EXTRACTED TEXT.
The Daily Dish

The FTC’s Turn in the Spotlight

Eakinomics: The FTC’s Turn in the Spotlight

Reuters reports that President Trump will nominate three new commissioners for the Federal Trade Commission (FTC). Joseph Simon will be the new chairman and will be joined by Noah Phillips and Rohit Chopra. With the three additions, the five-person FTC will be fully appointed due to the continued presence of Maureen Ohlhausen and Terrell McSweeny. A fully functioning FTC is always important because of its economy-wide mandate for consumer protection, and its growing role to police tech companies.

It may be even more important at the moment because of the widespread calls to regulate “big tech” like Facebook and Google. The FTC has a history with tech issues and will play a central role in its evolution. However, in contrast to calls for comprehensive legislation, the FTC takes a case-by-case approach. The latter approach is a better strategy for the rapidly changing tech industries where a one-size-fits-all, burdensome regulatory regime could harm its signature innovation.

That said, the FTC is not without its problems (see the testimony in this Senate hearing last month). Congress should act to clarify how the FTC does business; the House began examining how to reform the agency in the last Congress. Among other issues, the FTC has been chided for creating a “common law of consent decrees.” Most of what the agency does is enter into consent decrees with companies, each of which lasts 20 years. It is not clear that 20 years is the appropriate remedy for fast moving industries, or whether it should be shorter or longer in other cases. And because these cases don’t go to court, the agency doesn’t have to justify its determination. This means that the agency has been driven not by adversarial court cases but by the discretion of three commissioners.

WHAT NEEDS TO BE DONE.
Take the extracted text and repeat only what runs from "Reuters reports that President Trump" through "police tech companies.".

COLLECTED MATERIAL.
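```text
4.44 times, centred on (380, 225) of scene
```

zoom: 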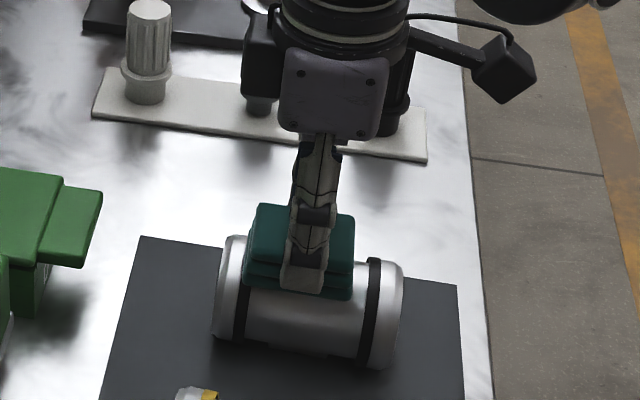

RESPONSE TO THIS EXERCISE.
Reuters reports that President Trump will nominate three new commissioners for the Federal Trade Commission (FTC). Joseph Simon will be the new chairman and will be joined by Noah Phillips and Rohit Chopra. With the three additions, the five-person FTC will be fully appointed due to the continued presence of Maureen Ohlhausen and Terrell McSweeny. A fully functioning FTC is always important because of its economy-wide mandate for consumer protection, and its growing role to police tech companies.